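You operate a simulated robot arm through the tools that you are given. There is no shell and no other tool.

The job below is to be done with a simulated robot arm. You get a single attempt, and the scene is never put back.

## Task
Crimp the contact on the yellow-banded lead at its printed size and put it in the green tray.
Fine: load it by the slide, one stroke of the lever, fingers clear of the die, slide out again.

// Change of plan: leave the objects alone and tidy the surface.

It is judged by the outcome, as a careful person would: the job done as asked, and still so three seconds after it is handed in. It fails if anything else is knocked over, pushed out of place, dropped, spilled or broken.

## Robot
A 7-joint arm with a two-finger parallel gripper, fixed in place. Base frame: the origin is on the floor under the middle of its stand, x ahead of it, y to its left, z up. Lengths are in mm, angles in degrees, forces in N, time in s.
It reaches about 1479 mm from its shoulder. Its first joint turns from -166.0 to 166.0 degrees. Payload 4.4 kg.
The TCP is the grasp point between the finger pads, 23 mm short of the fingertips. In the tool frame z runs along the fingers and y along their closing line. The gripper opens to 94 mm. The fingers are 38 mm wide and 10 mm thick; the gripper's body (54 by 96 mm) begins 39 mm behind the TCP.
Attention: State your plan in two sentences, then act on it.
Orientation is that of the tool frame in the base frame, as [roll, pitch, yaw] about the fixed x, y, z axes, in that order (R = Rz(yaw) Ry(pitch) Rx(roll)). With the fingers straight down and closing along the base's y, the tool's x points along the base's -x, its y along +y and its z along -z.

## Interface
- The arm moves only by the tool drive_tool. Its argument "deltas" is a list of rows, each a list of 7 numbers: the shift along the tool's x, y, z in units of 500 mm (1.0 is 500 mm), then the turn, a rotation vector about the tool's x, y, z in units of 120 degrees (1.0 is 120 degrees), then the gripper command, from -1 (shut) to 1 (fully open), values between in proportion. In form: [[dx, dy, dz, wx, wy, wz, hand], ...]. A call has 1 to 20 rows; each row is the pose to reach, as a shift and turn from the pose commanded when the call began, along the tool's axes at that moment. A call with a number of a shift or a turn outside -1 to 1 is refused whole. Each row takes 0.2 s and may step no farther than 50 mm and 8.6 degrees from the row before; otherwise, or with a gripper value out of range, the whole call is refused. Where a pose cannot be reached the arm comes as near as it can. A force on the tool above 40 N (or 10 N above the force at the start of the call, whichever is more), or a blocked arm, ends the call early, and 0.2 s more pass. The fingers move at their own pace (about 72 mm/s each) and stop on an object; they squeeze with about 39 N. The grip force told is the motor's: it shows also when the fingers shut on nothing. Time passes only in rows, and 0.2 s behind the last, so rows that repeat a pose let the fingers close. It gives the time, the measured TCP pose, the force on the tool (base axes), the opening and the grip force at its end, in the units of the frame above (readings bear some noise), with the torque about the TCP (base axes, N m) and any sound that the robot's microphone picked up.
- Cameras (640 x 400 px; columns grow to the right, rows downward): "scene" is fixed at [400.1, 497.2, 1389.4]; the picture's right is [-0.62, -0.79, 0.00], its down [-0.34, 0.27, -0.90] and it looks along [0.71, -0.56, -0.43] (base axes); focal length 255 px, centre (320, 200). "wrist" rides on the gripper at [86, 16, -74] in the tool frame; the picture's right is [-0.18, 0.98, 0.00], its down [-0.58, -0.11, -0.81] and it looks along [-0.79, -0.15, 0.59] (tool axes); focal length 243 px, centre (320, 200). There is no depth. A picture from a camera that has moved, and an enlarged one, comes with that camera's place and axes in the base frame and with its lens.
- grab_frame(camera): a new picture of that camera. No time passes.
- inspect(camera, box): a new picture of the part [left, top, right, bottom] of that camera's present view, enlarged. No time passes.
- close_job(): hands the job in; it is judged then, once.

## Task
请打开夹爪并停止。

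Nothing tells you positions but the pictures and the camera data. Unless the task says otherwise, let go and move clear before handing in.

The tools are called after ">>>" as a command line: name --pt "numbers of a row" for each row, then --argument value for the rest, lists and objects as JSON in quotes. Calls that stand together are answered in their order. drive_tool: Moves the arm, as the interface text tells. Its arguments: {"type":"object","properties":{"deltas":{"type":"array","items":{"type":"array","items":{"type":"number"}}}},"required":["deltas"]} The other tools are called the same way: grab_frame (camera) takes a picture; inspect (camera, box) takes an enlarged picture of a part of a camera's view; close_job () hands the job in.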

------------------------------

• **THE TASK**:
Your answer should be a single number: the count of lines that contain "judged".

• **OUTPUT**:
2